The tradition of pilgrimages to Czestochowa, a famous Marian sanctuary (also commonly known by the name of Clara Montana, the Bright Mountain) is a long and diverse one here in Poland. The pilgrimages can take many forms, ranging from weekend group retreats where participants travel by coach and participate in some religious services to much more arduous forms.

The most characteristic form, however, are summer walking pilgrimages to the sanctuary, when people from all over the country set off to walk in organized groups to this very special place. Those also vary greatly in distance, profile, accommodation on the way. The one I’ve participated in five times now already (and hoping for much more) is a pilgrimage from Krakow, one of the major Polish cities. The distance is about 200km and is covered within 7 days. The pilgrimage is organized by the youth and student ministry run by Dominican friars.

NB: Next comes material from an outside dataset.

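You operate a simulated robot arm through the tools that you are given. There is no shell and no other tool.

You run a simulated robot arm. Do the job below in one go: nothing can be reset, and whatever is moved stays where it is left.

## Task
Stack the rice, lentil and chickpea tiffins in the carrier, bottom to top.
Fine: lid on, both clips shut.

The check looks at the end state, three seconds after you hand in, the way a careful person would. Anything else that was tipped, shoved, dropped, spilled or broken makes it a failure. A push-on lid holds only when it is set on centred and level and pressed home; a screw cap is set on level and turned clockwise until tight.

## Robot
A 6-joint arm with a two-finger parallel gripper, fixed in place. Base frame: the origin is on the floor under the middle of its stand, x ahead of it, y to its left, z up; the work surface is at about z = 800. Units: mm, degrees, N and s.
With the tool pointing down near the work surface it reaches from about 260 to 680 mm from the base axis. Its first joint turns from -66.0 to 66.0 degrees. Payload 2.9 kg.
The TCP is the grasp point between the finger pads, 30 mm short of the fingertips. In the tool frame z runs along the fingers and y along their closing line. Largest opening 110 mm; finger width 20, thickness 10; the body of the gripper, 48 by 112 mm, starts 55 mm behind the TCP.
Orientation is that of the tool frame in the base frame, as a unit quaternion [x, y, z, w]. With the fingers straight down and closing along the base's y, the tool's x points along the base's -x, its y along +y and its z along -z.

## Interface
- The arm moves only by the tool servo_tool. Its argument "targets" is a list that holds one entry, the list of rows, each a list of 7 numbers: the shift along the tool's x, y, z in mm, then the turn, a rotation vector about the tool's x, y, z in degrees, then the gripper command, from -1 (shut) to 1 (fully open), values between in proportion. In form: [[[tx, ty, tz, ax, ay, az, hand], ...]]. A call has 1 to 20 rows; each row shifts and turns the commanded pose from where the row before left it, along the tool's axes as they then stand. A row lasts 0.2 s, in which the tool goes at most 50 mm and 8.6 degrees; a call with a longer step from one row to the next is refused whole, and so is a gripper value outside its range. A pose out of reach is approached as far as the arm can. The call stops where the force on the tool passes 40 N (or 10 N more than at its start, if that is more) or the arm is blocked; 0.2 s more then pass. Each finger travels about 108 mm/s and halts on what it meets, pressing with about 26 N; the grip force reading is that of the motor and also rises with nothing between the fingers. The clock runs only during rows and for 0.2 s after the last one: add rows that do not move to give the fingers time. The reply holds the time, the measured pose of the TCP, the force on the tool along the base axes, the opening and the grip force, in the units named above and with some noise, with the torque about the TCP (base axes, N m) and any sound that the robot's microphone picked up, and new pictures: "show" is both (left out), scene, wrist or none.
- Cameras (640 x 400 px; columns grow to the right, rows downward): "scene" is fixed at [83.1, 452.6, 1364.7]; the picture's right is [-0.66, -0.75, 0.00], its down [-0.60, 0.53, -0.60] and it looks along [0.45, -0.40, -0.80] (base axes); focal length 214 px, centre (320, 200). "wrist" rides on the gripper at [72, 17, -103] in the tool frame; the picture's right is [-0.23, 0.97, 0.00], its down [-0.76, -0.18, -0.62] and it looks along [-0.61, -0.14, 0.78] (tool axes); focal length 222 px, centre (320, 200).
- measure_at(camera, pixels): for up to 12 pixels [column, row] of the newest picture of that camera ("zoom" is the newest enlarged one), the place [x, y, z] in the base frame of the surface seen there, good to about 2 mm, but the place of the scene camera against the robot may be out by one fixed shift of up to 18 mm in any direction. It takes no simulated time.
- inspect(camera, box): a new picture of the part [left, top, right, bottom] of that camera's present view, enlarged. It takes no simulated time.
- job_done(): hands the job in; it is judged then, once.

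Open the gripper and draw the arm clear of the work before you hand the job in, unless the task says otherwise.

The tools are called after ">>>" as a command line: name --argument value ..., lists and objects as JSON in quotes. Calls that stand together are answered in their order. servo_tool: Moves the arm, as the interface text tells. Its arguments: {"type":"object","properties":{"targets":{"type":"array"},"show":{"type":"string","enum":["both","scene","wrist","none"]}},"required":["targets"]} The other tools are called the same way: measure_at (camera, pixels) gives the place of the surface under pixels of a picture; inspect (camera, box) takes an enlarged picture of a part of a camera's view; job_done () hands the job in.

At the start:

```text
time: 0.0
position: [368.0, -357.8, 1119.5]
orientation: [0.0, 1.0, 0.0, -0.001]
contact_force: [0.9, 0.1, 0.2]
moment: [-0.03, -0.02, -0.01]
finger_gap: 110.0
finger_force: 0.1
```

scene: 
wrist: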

Quite logically, the experience involves a lot of walking – but not an unbearable amount even for the less sports-oriented (last year I went with my toddler in a stroller – still achievable). But there’s much more to do than just walk. The friars organize lectures on the way, focusing on various aspects of Catholic spirituality. There’s a morning Mass and an evening Eucharistic Adoration every day as well, not to mention the Rosary while walking and a lot of vigorous singing.

Perhaps the most striking feature of such an experience, however, does not relate in itself to all the religious activities – it is the attitudes of people you inevitably meet on the way. Not only would the co-pilgrims be happy to help you in any way you needed – from sharing drinking water or carrying you backpack for a while to just being there to listen when you need it – but also inhabitants of local villages the pilgrimage passes through offer vast assistance, provide meals, places to stay overnight, places to take a shower... virtually everything a tired pilgrim needs.

Thus the way to the sanctuary becomes at least equally important to finally reaching it – another nice parable to the Christian life.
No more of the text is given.